**Set exercise A**: Write out the document from "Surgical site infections" to "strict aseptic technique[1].", both included.
**Set exercise B**: Your answer should consist solely of the lines from the one with "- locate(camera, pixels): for" through the one with "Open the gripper", copied exactly, endpoints included.

**Document**:
★ ★ ★ ★ ★

Surgical site infections (SSI) are a frequent and serious complication of colorectal surgery. By some reports, up to one-fifth of patients experience an SSI after elective colorectal resection[1][2]. These infections prolong hospitalization, increase reoperations, and can delay adjuvant therapy, thereby worsening patient outcomes. Established risk factors include patient factors (e.g. male sex, obesity, high ASA score) and technical factors (e.g. open approach, contaminated wounds)[3][1]. Preventing SSI in colorectal cases is thus a priority, and protocols often include standard measures such as timely intravenous antibiotic prophylaxis and strict aseptic technique[1].

One debated component of SSI prevention is preoperative bowel preparation. Mechanical bowel preparation (MBP) – using laxatives like polyethylene glycol – has historically been used to clean the colon, under the belief it would reduce fecal load and bacterial contamination[4]. However, high-quality evidence has shown that MBP alone does not significantly reduce complications and may not improve outcomes[5][2]. In contrast, combining MBP with oral non-absorbable antibiotics (MOAB regimen) has gained support. Several large observational series and meta-analyses indicate that adding oral antibiotics to MBP substantially lowers SSI rates – by roughly 30–50% compared to MBP alone[1][6]. For example, a recent network meta-analysis of 38 trials (over 8400 patients) found that the MBP+oral antibiotic approach had the lowest SSI risk, whereas MBP alone was no better than no preparation[6]. These findings have led professional societies (e.g. ASCRS 2019) to strongly recommend preoperative MBP with oral antibiotics for elective colorectal surgery[1][2].

★ ★ ★ ★ ★

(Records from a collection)
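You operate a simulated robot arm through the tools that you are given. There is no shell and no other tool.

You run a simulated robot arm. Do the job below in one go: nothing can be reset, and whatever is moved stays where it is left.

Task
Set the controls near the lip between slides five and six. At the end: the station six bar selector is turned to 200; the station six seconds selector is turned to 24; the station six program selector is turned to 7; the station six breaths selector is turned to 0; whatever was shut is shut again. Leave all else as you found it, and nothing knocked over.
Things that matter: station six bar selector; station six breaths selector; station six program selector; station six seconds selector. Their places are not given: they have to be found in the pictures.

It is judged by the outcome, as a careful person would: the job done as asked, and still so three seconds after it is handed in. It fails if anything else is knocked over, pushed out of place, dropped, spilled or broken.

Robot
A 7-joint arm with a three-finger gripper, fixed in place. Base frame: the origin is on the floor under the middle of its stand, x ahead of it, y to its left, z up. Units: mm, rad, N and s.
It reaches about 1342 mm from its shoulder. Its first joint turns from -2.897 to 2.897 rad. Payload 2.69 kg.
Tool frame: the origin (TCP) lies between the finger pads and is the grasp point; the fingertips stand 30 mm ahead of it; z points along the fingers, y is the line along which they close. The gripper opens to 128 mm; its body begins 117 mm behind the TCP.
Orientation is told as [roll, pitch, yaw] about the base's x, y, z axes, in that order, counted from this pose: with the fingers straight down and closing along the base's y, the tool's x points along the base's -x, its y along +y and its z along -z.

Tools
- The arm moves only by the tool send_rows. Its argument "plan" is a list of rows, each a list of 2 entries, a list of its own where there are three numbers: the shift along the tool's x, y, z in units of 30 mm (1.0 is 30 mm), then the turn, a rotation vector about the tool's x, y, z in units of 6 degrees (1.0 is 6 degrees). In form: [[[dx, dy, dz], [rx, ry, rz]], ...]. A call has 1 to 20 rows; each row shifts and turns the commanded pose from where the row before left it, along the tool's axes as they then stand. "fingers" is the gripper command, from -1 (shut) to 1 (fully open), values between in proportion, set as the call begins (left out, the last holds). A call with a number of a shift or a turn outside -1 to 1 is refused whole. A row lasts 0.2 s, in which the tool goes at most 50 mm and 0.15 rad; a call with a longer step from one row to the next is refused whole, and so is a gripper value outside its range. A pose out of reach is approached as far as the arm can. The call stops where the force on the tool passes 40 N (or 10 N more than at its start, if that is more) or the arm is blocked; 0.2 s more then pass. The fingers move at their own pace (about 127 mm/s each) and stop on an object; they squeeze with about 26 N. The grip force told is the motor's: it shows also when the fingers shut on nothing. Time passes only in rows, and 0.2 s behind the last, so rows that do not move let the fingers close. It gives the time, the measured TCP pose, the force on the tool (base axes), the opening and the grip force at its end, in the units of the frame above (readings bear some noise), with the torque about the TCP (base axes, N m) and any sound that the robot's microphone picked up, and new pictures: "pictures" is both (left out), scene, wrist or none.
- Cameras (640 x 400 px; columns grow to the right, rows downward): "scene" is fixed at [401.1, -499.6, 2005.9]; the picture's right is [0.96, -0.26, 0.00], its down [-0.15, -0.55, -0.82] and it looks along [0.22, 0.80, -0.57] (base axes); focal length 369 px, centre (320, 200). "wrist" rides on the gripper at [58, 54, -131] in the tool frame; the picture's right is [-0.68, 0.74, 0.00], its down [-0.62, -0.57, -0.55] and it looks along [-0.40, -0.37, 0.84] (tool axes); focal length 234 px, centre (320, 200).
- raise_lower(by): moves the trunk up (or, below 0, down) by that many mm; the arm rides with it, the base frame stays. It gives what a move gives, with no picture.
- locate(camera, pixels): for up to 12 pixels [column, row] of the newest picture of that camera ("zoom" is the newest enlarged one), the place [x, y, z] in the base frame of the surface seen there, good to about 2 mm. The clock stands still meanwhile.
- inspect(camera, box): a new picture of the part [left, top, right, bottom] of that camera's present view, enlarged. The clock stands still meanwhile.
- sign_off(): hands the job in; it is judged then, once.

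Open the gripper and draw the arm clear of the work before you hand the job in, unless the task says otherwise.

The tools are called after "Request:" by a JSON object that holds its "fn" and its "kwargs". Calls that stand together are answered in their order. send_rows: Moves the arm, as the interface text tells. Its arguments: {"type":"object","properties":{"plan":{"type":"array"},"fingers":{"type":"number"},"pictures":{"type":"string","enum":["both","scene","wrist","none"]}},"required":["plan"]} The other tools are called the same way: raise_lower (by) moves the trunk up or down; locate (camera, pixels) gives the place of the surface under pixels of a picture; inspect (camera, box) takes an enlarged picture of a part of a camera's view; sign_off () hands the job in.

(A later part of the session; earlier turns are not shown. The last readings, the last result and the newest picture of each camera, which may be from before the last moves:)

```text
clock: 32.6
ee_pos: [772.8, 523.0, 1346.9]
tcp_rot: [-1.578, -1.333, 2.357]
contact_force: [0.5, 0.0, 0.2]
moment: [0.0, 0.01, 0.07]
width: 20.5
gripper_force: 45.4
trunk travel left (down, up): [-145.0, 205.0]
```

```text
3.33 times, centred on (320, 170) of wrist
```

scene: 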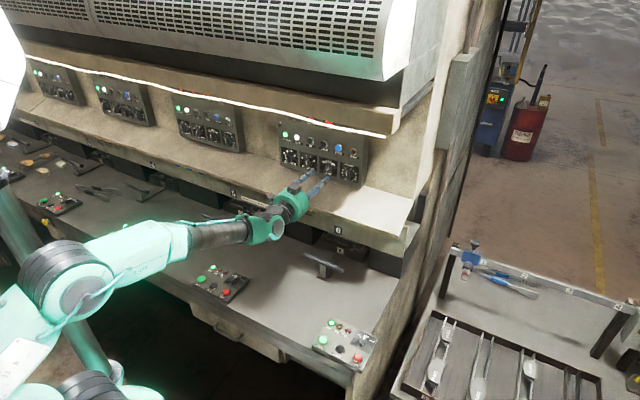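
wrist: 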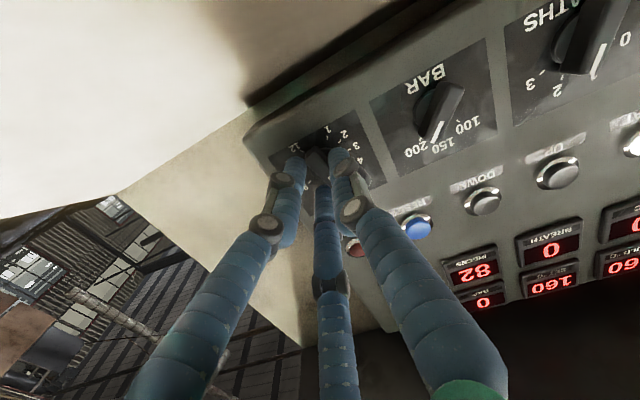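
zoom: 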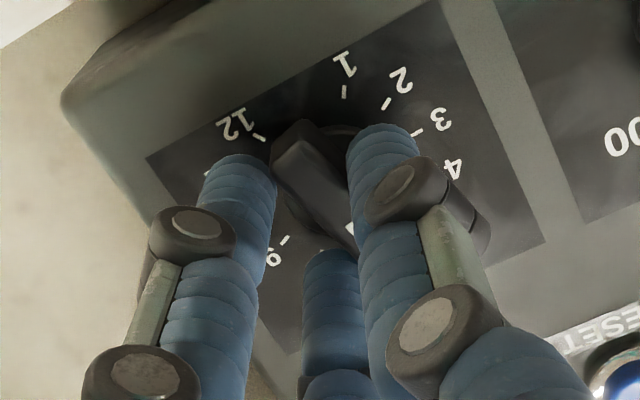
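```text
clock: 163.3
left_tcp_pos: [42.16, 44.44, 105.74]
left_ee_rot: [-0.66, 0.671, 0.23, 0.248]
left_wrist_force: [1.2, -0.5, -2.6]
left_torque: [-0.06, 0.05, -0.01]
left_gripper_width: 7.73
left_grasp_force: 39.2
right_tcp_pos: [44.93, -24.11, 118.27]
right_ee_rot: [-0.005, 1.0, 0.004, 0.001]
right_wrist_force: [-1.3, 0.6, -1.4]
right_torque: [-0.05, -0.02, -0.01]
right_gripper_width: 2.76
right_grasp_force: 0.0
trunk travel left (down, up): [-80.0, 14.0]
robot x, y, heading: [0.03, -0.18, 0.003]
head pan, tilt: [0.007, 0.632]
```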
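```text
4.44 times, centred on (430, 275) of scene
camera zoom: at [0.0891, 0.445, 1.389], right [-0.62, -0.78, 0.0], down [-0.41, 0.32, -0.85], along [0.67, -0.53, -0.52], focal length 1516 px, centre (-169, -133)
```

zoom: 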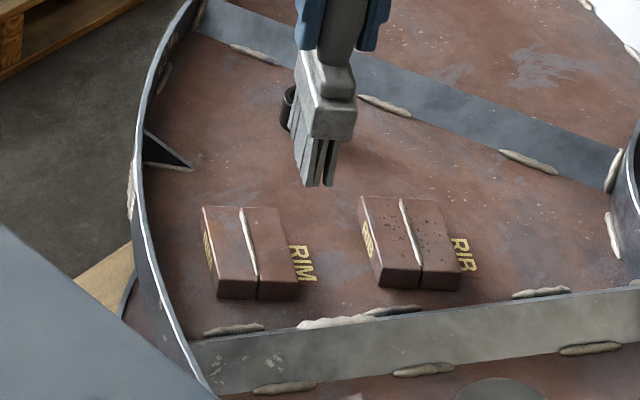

★ ★ ★ ★ ★

**Task result A**:
Surgical site infections (SSI) are a frequent and serious complication of colorectal surgery. By some reports, up to one-fifth of patients experience an SSI after elective colorectal resection[1][2]. These infections prolong hospitalization, increase reoperations, and can delay adjuvant therapy, thereby worsening patient outcomes. Established risk factors include patient factors (e.g. male sex, obesity, high ASA score) and technical factors (e.g. open approach, contaminated wounds)[3][1]. Preventing SSI in colorectal cases is thus a priority, and protocols often include standard measures such as timely intravenous antibiotic prophylaxis and strict aseptic technique[1].

**Task result B**:
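- locate(camera, pixels): for up to 12 pixels [column, row] of the newest picture of that camera ("zoom" is the newest enlarged one), the place [x, y, z] in the base frame of the surface seen there, good to about 2 mm. The clock stands still meanwhile.
- inspect(camera, box): a new picture of the part [left, top, right, bottom] of that camera's present view, enlarged. The clock stands still meanwhile.
- sign_off(): hands the job in; it is judged then, once.

Open the gripper and draw the arm clear of the work before you hand the job in, unless the task says otherwise.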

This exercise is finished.